Are Nigerian leaders aiding bandit terror?

Intelligence services in Niger, Mali, and Burkina Faso say they are investigating senior Nigerian politicians suspected of supporting armed groups fueling insecurity across West Africa.
The coordinated probe, first reported by DW Hausa and circulated by counter-insurgency analyst Zagazola Makama, suggests some Nigerian political figures may be financing militants and facilitating cross-border arms flows.
According to security officials quoted in the reports, several gunrunners with links to Nigerian “kingpins” have been arrested while moving weapons across the Nigeria–Niger border. Investigators claim the scale of these transactions is “alarming” and allege that some politicians used state funds, under the guise of peace negotiations, to bankroll militant networks.
The allegations come amid a broader security push by the Alliance of Sahel States (AES), Niger, Mali, and Burkina Faso, formed after their withdrawal from ECOWAS in early 2024. The bloc, isolated after successive coups, has intensified intelligence sharing and military cooperation to combat jihadist groups, Boko Haram factions, and armed bandits. Thousands of civilians have been killed and millions displaced in the Sahel in recent years, according to the UN Refugee Agency (UNHCR) and International Crisis Group.
Nigeria’s Chief of Defence Staff, General Christopher Musa, acknowledged last month that individuals within the country are financing terrorism, but said legal and international complications had delayed naming them.
“Some of them have funds coming from outside; we cannot do anything from within,” Musa told Nigerian media.
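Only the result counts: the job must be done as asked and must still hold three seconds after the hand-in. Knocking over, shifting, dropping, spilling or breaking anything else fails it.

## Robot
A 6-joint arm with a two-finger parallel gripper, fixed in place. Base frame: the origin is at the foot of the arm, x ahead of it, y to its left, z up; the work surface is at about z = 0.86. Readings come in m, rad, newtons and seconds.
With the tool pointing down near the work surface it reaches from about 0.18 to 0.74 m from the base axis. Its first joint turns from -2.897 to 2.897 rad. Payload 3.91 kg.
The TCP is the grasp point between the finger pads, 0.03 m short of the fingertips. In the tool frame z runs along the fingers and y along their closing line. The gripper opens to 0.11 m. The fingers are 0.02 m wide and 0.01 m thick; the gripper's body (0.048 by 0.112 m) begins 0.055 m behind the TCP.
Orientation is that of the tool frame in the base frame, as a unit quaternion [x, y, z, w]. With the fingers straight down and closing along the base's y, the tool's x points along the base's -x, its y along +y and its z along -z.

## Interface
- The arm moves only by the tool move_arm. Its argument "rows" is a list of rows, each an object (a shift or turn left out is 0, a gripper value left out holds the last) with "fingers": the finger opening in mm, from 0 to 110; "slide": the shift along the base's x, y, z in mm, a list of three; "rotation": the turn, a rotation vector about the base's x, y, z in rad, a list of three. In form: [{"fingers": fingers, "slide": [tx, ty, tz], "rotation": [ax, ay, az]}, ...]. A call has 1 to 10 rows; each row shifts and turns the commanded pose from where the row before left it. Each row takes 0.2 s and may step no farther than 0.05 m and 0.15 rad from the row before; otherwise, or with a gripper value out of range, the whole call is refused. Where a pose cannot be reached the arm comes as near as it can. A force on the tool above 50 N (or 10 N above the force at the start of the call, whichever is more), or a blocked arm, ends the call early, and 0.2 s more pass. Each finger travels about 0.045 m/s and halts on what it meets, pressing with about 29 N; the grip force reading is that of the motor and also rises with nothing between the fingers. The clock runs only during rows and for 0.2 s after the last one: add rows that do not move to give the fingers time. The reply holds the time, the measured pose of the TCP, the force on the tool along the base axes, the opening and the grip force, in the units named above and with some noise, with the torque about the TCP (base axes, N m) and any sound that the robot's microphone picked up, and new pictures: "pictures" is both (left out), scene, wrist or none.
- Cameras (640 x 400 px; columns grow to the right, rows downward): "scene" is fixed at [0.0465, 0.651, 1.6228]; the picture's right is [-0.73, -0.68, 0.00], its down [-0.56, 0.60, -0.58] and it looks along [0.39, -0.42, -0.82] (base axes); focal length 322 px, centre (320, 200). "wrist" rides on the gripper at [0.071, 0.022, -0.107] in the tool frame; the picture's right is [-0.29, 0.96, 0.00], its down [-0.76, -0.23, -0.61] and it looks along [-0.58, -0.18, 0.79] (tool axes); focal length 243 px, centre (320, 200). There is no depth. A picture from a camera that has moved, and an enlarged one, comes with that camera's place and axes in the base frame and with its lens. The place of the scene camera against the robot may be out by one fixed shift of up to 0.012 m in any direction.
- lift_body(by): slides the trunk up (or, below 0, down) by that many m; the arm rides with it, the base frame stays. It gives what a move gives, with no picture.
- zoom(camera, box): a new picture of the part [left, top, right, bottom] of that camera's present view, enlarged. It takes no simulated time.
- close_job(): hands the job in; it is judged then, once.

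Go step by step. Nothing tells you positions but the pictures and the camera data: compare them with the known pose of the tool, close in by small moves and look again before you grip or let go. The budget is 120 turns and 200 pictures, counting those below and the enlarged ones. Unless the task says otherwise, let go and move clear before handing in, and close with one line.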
Nigeria faces one of the world’s fastest-growing internal displacement crises, with banditry in the northwest driving mass kidnappings, raids on villages, and attacks on security forces.
The AES investigations, if substantiated, risk exposing political complicity at the highest levels in Abuja. For international partners, including the EU and the U.S., the revelations highlight the need for tighter financial oversight, cross-border intelligence cooperation, and accountability mechanisms to prevent state-linked actors from fueling violence in the Sahel and beyond.